In a recent judicial discipline case, the Michigan Supreme Court rejected a judge’s argument that part of her conduct was protected by the First Amendment, as 2 other courts did for other judges’ speech earlier this year. See Judges’ weekends, living rooms, and free speech.
As found by the Judicial Tenure Commission in its report and recommendation, under a performance-improvement plan imposed by the Chief Judge of her district, the judge was required to report when she got to work. The Court found that, “purportedly” to comply with that requirement, the judge sent “ominous Bible verses” to the Chief Judge and court administrators when she arrived at the courthouse. For example, the judge sent emails to her supervisors and colleagues that stated:
- “Sovereign Lord, my strong deliverer, you shield my head in the day of battle. Do not grant the wicked their desires, Lord; do not let their plans succeed. Those who surround me proudly rear their heads; may the mischief of their lips engulf them. May burning coals fall on them; may they be thrown into fire, into miry pits, never to rise. Psalm 140:7-10.”

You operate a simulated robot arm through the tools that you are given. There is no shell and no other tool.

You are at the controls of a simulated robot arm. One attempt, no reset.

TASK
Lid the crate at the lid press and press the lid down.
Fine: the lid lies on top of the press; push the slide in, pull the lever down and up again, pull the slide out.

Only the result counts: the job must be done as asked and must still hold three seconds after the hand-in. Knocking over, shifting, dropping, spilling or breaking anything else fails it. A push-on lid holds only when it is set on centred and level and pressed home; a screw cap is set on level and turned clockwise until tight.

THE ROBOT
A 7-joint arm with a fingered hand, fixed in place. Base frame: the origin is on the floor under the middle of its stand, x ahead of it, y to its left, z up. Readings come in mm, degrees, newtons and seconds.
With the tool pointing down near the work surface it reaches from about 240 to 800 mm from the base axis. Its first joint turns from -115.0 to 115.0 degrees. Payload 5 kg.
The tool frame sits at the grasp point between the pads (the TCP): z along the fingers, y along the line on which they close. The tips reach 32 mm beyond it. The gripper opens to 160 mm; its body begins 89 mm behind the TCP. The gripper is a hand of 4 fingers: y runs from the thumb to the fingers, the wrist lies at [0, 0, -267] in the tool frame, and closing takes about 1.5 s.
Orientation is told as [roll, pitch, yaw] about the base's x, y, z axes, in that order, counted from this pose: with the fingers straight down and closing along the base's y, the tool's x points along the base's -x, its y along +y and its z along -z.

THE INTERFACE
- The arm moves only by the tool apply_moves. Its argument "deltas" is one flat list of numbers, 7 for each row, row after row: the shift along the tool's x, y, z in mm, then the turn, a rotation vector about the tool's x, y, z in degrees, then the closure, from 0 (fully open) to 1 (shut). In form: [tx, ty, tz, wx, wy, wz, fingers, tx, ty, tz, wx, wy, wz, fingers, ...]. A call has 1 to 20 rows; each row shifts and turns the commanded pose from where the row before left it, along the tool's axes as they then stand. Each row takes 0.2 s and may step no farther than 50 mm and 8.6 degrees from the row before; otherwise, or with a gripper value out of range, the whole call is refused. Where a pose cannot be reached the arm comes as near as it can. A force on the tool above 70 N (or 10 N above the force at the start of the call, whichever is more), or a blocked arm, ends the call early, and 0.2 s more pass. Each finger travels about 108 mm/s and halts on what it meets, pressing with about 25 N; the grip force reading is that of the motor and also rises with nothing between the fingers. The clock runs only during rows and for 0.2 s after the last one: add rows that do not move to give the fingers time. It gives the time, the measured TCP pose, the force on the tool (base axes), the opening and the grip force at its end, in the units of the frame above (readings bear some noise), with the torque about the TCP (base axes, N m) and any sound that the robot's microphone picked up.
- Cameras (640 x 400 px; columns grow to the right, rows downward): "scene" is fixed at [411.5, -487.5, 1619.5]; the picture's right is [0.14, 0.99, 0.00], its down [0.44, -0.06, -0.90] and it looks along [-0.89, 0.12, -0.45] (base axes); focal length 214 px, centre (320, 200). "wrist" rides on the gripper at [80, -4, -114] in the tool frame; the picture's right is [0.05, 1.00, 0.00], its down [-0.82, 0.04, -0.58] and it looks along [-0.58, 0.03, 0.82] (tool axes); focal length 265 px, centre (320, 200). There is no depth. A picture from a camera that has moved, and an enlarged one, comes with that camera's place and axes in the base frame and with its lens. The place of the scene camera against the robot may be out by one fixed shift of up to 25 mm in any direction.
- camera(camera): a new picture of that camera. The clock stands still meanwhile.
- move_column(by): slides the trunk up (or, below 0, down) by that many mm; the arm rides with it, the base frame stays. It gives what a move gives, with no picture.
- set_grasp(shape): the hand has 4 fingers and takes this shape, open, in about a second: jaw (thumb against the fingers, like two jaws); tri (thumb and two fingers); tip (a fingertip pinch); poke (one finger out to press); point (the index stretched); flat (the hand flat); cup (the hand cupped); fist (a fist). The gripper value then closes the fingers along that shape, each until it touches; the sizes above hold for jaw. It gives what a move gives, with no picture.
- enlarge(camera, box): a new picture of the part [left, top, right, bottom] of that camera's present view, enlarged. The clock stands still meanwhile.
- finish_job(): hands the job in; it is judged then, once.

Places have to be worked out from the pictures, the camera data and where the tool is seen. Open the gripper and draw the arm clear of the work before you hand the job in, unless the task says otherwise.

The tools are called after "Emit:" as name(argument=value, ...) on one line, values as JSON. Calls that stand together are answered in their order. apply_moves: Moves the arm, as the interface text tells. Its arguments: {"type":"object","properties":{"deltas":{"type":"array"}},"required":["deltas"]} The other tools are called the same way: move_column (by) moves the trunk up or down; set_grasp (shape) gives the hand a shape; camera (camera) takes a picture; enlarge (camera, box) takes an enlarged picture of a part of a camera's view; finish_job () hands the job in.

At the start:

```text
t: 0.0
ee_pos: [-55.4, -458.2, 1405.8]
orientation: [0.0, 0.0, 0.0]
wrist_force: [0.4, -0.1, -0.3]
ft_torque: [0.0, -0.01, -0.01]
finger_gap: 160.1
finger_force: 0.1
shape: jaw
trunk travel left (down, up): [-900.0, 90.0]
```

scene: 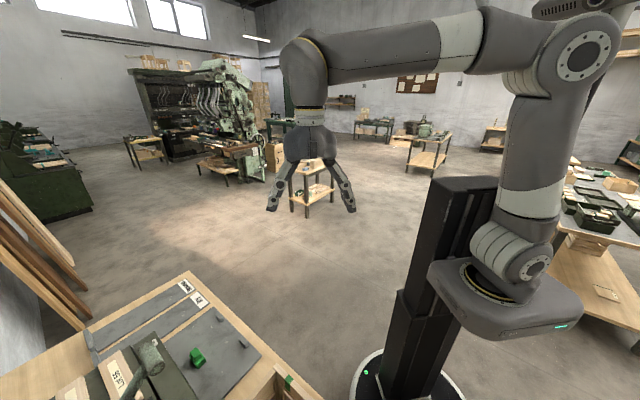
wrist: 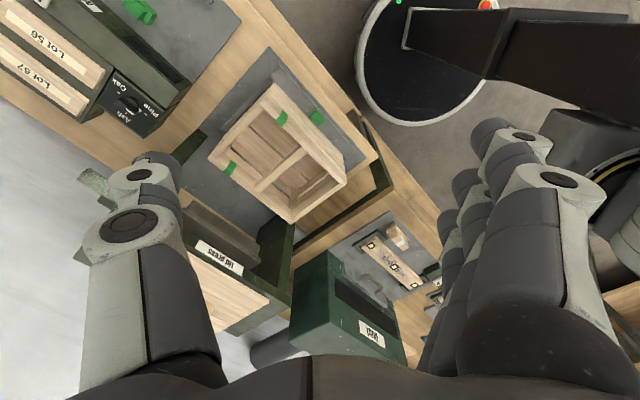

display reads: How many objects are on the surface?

- “But the cowardly, the unbelieving, the vile, the murderers, the sexually immoral, those who practice magic arts, the idolaters and all liars – they will be consigned to the fiery lake of burning sulfur. This is the second death. Revelation 21:8.”
When a court administrator asked her to stop sending these messages, the judge replied in an email: “You brood of vipers, how can you who are evil say anything good?”
The judge argued that she was exercising her rights to free speech and religion when she sent the Bible verses. Rejecting that argument, the Court explained:
The Bible verses quoted by respondent were, in the context of respondent’s e-mails, clearly intended to be insulting, discourteous, disrespectful, and menacing toward the recipients. The e-mails also reflect a failure to demonstrate the professionalism demanded of judges.
The right of free speech generally entitles a person to, among other things, protection from government persecution based on speech. . . . The goal of disciplinary proceedings is not punitive; rather, it is to “restore and maintain the dignity and impartiality of the judiciary and to protect the public.” . . . Freedom of speech is not the freedom from all consequences for one’s actions. Moreover, a “judge must . . . accept restrictions on conduct that might be viewed as burdensome by the ordinary citizen and should do so freely and willingly.” . . . The First Amendment does not provide government employees carte blanche to engage in conduct that amounts to “insubordination” that “interfere[s] with working relationships.” . . . This type of conduct is certainly beyond the pale for a member of our judiciary. Respondent’s refusal to simply convey that she had arrived at work as required by the Chief Judge’s order amounted to insubordination and clearly interfered with multiple working relationships.
The Court concluded that sending the emails was part of the judge’s obstruction of court administration that also included her failure to comply with the performance plan and her intentional refusal to follow the Chief Judge’s orders.
In addition, the Court found that the judge committed misconduct by:
- Abusing her contempt powers in 2 summary eviction proceedings by failing to hold proper hearings, forcing parties to pay illegal sanctions in civil actions, and unlawfully jailing a process server for civil contempt;
- Summarily dismissing or adjourning cases because a party had used a process server that she believed was dishonest without making factual findings that process had not been served, and, when the Chief Judge admonished her to stop dismissing cases, “pretextually dismiss[ing] cases, misapplying the law to get to the result she wanted—not the result that was just or required;”
- Intentionally disconnecting the videorecording equipment in her courtroom, purposefully failing to maintain a record of proceedings in her courtroom for weeks, using her personal cell phone to record proceedings, and lying to the Commission about disconnecting the equipment; and
- Parking in a handicap loading zone at a gym, blocking in another car, placing an “official business” placard in her vehicle window that said, “this vehicle shall not be cited or impounded under penalty of law,” and flashing her judge’s badge when a police officer arrived.
In aggravation, the Court found that the judge committed much of the misconduct while she was “on the bench,” noting that “whether something occurs ‘on the bench’ is not literal, but rather depends on whether the conduct occurs in that person’s capacity as a judge. . . .” The Court concluded: “Respondent engaged in repeated, deliberate misconduct that besmirched the judiciary’s reputation and prejudiced the administration of justice. The nature and pervasiveness of respondent’s misconduct requires the highest condemnation and harshest sanction.”
Because the judge’s term ended at the end of 2023, the Court rejected as moot the Commission’s recommendation that she be removed from office. (As the Court noted, the judge had been taken off the 2022 ballot because she incorrectly stated on her affidavit of identity that she had paid all outstanding late filing fees under the state campaign finance act.) Instead, the Court imposed a “conditional” 6-year suspension without pay that will only take effect if the now-former judge is elected or appointed to the bench within 6 years; if that happens, she will be suspended without pay until 6 years after the date of the discipline decision. In re Davis (Michigan Supreme Court June 23, 2023).